You can find The Barking Ballad at your local bookstore, at bookshop.org or at Secret Garden Books in Seattle.

Coffee and Something to Read

If you’re reading this first thing in the morning, be sure you make your cup of coffee straightaway. After all, it’s National Coffee Week.

Now sit down and, as you drink your coffee, pretend you’re sitting in the extravagant Caffe Gilli in Florence. Go ahead, make it a cappuccino. Have a croissant, too. Caffe Gilli doesn’t cost a penny when you’re daydreaming.  

In your daydream, you’re sitting at the table on the right, nearest the clock.

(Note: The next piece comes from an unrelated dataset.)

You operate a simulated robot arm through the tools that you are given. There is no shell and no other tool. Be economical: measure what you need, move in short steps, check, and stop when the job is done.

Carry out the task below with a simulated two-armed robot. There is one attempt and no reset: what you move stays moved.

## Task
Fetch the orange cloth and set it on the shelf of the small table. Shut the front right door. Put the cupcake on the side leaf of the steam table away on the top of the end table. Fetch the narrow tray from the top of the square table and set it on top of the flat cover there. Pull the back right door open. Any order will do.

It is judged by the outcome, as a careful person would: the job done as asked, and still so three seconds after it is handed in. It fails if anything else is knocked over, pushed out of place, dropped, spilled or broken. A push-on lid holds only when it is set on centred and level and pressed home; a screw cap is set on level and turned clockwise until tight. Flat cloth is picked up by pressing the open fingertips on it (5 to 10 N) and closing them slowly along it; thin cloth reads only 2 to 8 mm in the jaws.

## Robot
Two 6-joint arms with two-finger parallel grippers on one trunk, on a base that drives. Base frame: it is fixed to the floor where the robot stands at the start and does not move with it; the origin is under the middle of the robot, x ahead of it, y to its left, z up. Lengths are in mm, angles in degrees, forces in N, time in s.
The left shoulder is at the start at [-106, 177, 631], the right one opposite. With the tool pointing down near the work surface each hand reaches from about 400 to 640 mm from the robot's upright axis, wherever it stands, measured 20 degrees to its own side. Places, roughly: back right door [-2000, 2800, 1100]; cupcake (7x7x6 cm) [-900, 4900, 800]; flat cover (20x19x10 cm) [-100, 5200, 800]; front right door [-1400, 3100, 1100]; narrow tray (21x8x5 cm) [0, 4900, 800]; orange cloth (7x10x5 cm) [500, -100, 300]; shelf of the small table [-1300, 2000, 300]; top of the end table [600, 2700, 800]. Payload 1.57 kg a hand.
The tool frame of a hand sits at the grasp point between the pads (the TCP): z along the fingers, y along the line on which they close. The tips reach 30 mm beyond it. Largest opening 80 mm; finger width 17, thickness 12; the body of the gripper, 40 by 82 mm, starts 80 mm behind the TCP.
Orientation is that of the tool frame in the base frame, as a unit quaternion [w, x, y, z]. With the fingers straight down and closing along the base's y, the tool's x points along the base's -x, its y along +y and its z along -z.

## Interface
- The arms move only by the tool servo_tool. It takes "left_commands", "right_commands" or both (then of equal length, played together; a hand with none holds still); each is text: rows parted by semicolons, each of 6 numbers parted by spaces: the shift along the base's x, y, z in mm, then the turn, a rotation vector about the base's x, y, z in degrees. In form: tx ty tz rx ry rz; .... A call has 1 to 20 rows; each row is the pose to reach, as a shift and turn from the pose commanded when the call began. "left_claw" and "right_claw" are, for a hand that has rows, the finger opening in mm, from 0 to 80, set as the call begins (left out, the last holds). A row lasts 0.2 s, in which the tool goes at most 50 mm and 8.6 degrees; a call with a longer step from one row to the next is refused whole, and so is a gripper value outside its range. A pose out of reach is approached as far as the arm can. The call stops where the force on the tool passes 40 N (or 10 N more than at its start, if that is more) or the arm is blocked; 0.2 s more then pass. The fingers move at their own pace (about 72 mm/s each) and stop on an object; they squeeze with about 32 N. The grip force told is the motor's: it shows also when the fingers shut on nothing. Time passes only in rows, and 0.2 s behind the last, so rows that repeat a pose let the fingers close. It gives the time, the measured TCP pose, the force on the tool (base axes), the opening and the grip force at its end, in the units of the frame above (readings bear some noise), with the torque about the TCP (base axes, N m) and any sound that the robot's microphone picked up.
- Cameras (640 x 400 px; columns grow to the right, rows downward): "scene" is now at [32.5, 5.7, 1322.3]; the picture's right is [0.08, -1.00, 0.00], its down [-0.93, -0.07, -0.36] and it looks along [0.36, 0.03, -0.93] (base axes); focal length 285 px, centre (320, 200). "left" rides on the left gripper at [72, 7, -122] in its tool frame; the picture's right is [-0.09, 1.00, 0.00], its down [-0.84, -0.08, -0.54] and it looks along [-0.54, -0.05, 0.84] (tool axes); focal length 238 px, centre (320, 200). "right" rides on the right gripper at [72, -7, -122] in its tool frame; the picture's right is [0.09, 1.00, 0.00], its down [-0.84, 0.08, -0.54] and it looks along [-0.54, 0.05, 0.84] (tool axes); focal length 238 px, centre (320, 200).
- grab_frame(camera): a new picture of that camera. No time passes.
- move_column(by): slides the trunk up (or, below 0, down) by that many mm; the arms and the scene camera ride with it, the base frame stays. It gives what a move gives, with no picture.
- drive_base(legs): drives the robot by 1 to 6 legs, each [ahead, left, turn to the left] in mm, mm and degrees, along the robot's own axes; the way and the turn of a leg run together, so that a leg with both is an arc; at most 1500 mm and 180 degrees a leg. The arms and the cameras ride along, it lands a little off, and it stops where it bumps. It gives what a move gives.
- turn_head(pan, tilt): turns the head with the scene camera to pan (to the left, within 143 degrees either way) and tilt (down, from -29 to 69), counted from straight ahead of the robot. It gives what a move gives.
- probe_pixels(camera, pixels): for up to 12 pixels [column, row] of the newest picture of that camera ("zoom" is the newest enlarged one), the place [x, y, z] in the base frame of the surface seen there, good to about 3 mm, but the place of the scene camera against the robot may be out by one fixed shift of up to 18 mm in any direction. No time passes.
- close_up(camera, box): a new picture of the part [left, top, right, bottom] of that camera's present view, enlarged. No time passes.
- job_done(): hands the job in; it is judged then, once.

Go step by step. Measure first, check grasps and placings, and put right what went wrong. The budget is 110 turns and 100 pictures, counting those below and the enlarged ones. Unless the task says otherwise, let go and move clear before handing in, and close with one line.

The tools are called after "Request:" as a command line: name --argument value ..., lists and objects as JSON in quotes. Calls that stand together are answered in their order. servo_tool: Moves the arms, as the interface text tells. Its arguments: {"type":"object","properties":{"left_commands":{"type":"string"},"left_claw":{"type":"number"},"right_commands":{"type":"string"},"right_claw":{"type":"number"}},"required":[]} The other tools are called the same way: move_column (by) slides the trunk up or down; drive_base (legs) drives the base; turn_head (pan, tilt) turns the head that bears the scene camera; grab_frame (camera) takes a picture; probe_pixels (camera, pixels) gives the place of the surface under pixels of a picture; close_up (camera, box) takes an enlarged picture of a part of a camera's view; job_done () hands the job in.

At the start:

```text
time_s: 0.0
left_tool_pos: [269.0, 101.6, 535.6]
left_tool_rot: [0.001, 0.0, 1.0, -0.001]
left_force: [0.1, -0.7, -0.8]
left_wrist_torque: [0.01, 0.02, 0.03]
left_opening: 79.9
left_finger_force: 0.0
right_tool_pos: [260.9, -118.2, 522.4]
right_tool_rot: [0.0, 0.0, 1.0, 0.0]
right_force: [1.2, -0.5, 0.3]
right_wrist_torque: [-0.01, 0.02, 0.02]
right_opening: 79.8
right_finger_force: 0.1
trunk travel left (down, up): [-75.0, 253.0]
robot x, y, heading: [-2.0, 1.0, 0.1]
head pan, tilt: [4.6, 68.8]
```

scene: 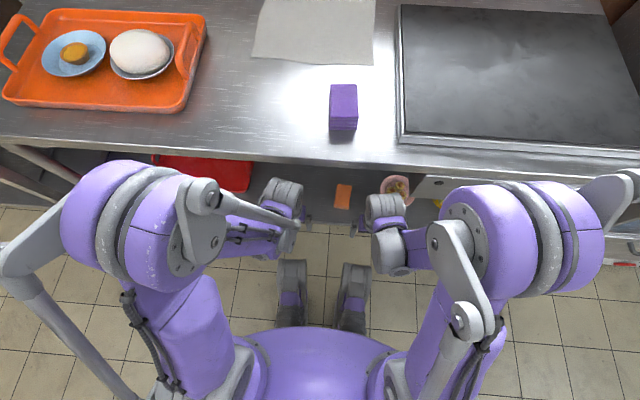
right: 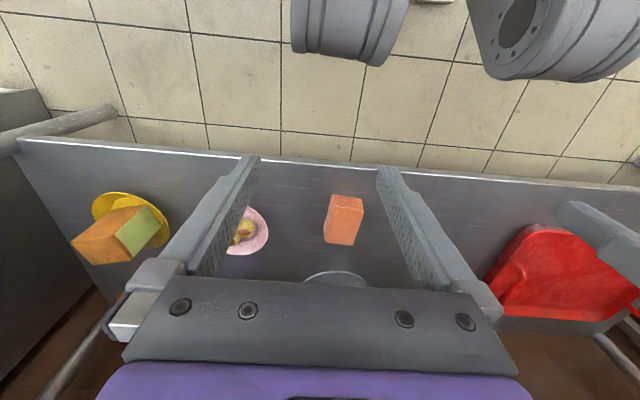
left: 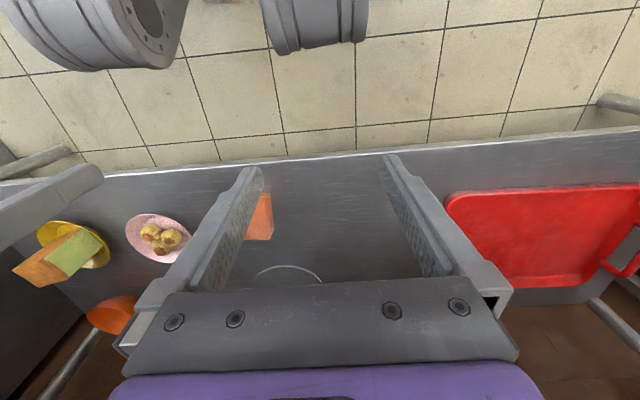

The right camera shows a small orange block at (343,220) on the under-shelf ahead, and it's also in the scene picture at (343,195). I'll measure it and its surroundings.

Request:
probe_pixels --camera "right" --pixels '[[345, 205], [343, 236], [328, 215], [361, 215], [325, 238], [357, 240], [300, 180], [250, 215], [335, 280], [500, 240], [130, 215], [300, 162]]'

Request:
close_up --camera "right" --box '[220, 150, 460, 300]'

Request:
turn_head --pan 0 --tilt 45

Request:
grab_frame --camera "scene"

As you sip, you need something to read. Here is something wonderful – an interview with the author/illustrator Maria Kalman posted this week on the Art of the Picture Book website.

When you finish, you can tell yourself you just had the perfect morning, and it will be true. Coffee and Kalman.

If you want a second cup, pour yourself one. This time pretend you’re in the Caffe Greco in Rome, founded in 1760, the spot where John Keats drank his morning tea.

With your second cup, try the two short videos (below) of storyteller Patricia McKissack. They are excerpts (can’t find the whole lecture) from her 2010 Spencer Shaw talk at the University of Washington. The highlight for me: She reads a poem by Paul Lawrence Dunbar in the style of a jump-rope rhyme (Video 2.) In the first video, she talks about her storytelling coming from inquisitiveness – she wants answers, but she wants good stories, too. And can she tell a story! – as could her grandparents and her mother – I wish I’d been at that lecture to hear her.

By the way, the Spencer Shaw Endowed Lecture this year will be given by author/ illustrator Yuyi Morales. You can hear the lecture free – live streaming on YouTube October 14th at noon PST – here’s a link.

McKissack Video 1 “I write because I have an inquisitive mind.”

McKissack Video 2 Jumping Rope to Paul Lawrence Dunbar

[Note: When you watch the McKissack videos, be sure to move the bar back to the beginning – for some reason they’re opening for me mid-way through.]

And if you need a shot of Caffe Greco’s interior for your daydreaming, here it is. Sigh.

You’re sitting at the table next to the statue.